You don’t expect water to suddenly go streaming up to the ceiling, a perfect rope of it. You don’t expect to see that two seats ahead of you on a plane. But it happens: the water jets up, blurps back down, the woman can’t believe what’s happened, the ceiling drips. The flight attendant catches it out the corner of his eye. His eye says hmm. My mind say uh huh, that’s not right. But it’s wiped and we fly on. Shouldn’t we be higher? What’s going on? No one notices. This isn’t 25,000 feet. This is 5,000, maybe 7,000. And then we fall, dive down and the plane banks sharply to the right, turns, turns, turns into the sun we were leaving. A few passengers furrow their brows but most keep on chatting, reading, sleeping. I’d say something to the guy sitting next to me but he’s a ghost. I take my headphones off seconds before the announcement comes that unfortunately we are returning to Montreal due an issue with the aircraft’s ventilation system, i.e. cabin pressure. But we don’t drop from the sky, at least not in an unplanned (planed?) weigh. We land. We board another. We get free drinks all the way home.

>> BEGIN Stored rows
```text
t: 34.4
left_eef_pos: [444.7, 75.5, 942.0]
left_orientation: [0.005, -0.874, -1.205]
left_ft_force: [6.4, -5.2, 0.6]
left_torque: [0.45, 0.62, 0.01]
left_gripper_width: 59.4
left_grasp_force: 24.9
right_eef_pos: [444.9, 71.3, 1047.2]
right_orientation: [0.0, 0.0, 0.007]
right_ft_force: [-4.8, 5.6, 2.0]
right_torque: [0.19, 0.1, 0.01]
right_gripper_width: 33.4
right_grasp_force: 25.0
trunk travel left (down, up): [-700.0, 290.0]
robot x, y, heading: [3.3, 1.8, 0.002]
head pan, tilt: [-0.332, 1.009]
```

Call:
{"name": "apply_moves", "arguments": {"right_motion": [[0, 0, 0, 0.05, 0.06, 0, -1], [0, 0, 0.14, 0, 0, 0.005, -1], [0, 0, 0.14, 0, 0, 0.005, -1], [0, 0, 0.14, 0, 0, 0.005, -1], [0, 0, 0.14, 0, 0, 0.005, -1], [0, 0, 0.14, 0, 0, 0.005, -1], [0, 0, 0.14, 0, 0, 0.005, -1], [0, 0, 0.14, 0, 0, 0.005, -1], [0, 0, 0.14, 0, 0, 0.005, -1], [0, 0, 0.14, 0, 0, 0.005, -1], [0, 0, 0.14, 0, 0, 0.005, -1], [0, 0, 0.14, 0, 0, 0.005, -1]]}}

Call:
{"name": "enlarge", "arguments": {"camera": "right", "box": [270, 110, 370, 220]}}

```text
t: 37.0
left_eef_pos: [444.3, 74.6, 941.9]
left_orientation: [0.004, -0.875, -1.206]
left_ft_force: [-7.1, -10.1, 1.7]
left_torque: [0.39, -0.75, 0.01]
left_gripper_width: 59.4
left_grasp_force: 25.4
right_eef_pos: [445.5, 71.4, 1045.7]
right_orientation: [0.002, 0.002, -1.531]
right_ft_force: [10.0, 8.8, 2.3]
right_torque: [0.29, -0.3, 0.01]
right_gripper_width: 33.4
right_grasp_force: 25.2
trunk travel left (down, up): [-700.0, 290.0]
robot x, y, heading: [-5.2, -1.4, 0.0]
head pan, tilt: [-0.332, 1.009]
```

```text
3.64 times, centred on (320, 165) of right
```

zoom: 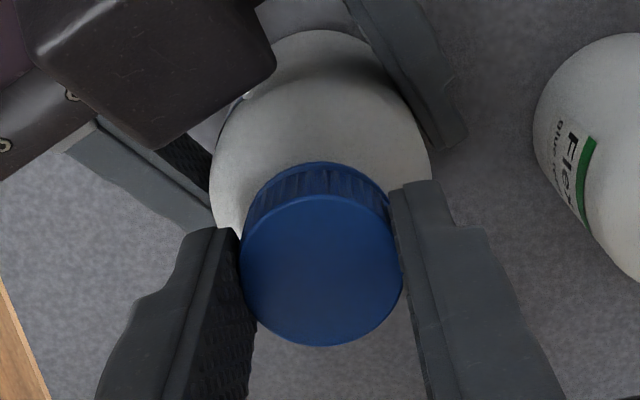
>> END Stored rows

This was post-Forum. Post Montreal, McGill. The Canada Council had herded us, corralled us, milked us of ideas (no coming through slaughter) for two days. We obliged because free plane/food/hotel and we only feel whole around others like us unless they’re overly successful. But that rarely applies. They kept us together in tables and mine was Quill and Quire, Ricepaper, Canada Council, Cherie, LPG, Fetherling, ECW, Bernice, Theytus. The pixelated head of Richard Nash bobbed and weaved from a departure lounge in NYC. Outside the Forum was kindly Miss W., bringer of poetry and sustenance (and cute in a beret), and rude Asha on Valentine’s where a heart fell from the wall just missing the pakoras.
And it was cold. And I ate no bagels.